22. Jones, the photographer, had just been to see an exhibition on Egyptology at Manchester Science Museum. The visit inspired the decision to have Liam lying on the floor, like a preserved mummy.
23. Morris claims to have invented “brick-walling” when he mixed the record. A technique of mixing where the volume is at the very limit of what a CD can produce without distorting, the process made Definitely Maybe noticeably louder than other bands’ records at the time.
24. Noel claims that the success of fourth single “Cigarettes & Alcohol”, which features the lyric “you might as well do the white line”, made Oasis the “only band to get a record into the Top 10 by advocating cocaine use”.

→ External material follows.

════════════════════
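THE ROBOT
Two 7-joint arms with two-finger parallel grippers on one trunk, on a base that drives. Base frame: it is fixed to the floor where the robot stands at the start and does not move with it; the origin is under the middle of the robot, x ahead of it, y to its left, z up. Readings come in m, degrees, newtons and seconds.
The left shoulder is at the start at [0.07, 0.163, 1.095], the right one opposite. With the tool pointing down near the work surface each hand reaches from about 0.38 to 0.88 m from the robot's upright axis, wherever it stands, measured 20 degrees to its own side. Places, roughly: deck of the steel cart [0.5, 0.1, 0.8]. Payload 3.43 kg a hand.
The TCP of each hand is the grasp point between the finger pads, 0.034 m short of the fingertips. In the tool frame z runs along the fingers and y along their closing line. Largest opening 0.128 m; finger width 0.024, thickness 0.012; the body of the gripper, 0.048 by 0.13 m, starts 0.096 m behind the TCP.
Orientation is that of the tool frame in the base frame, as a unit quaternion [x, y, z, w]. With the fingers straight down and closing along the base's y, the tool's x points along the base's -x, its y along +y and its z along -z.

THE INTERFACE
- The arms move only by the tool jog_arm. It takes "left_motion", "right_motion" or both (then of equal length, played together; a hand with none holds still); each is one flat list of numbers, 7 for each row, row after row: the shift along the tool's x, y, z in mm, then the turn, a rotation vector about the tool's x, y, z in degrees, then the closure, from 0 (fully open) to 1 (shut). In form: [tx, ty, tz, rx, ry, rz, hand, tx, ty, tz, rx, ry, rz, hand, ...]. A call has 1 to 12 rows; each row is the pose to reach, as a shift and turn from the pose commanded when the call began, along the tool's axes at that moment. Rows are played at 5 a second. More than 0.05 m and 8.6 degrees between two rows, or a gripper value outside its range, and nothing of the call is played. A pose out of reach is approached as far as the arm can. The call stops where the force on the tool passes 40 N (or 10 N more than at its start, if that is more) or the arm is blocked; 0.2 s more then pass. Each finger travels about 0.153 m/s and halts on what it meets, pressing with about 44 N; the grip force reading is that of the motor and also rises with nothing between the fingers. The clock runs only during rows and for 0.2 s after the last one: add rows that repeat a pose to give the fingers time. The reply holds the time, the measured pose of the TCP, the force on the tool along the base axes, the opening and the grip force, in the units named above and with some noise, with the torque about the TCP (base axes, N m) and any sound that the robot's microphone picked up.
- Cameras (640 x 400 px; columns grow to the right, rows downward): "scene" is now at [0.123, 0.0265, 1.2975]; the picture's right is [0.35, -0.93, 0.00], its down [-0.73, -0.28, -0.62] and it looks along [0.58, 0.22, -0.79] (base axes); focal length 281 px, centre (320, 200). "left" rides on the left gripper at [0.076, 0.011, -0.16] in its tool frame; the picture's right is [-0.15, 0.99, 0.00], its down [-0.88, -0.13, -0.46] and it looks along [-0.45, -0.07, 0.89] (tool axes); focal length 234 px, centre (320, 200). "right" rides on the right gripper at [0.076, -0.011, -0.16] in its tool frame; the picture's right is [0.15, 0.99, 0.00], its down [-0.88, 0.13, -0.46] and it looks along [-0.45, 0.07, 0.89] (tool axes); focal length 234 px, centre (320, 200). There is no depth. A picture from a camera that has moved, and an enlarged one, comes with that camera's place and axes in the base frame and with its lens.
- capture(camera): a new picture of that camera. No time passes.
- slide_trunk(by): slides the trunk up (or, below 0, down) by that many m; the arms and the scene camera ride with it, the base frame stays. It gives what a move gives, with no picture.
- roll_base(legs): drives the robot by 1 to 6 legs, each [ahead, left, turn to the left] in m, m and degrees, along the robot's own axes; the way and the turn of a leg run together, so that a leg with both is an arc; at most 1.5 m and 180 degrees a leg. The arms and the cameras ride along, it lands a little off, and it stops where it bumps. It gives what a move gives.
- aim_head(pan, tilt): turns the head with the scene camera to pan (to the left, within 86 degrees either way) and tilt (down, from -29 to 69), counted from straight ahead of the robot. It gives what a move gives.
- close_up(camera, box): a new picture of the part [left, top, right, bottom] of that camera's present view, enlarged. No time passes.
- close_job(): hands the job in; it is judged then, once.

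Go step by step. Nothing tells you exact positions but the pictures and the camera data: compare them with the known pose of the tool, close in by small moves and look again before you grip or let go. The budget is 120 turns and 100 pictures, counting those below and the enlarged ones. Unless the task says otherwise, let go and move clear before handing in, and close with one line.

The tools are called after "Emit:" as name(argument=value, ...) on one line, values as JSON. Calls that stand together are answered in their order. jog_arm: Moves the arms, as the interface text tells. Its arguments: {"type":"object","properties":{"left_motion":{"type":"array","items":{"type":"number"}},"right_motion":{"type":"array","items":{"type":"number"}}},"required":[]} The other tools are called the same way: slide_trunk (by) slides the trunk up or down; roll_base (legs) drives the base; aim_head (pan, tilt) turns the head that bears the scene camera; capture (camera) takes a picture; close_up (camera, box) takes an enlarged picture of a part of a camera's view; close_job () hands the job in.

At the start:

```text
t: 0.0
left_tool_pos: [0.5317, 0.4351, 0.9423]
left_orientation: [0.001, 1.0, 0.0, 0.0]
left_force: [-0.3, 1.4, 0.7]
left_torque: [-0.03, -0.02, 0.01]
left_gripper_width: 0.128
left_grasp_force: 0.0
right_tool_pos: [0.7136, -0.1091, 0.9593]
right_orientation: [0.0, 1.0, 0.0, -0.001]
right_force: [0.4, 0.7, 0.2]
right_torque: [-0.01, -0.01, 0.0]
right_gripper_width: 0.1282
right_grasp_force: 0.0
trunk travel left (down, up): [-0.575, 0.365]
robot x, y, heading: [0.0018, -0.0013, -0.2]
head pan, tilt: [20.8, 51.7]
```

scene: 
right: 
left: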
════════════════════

25. Always open with the sources of his musical inspiration, Noel says he’s been “sued a few times” for copyright infringement (including a successful suit by The Rutles’ Neil Innes over the similarity of “Whatever” to his “How Sweet to Be an Idiot”). Noel says he’s never sued anyone else, however, despite lawyers at Sony suggesting he should.
26. Liam once claimed he would sing any Oasis song live, except “Digsy’s Dinner”.
27. Creation boss Alan McGee once said that “Digsy’s Dinner” was a “pisstake” of Blur and the nascent Britpop sound.
28. Liam claims that he’s never held a microphone in his life, and that his slouching singing style is so he can “get more power” from his voice.
29. The first time Liam pronounced sunshine as “sun-shiiiine” in his famous Mancunian drawl was during a live radio recording of “Cigarettes & Alcohol”. According to Noel, Liam didn’t like it on hearing it back, but Alan McGee was quickly on the phone to tell him to keep it.
30. “Married With Children” was recorded in producer Mark Coyle’s bedroom on a Gretsch guitar owned by The Stone Roses’ John Squire. It took about half an hour.
31. Definitely Maybe sold 86,000 copies in its first week, sending it to No. 1 and making it the UK’s fastest-selling debut album up to that point.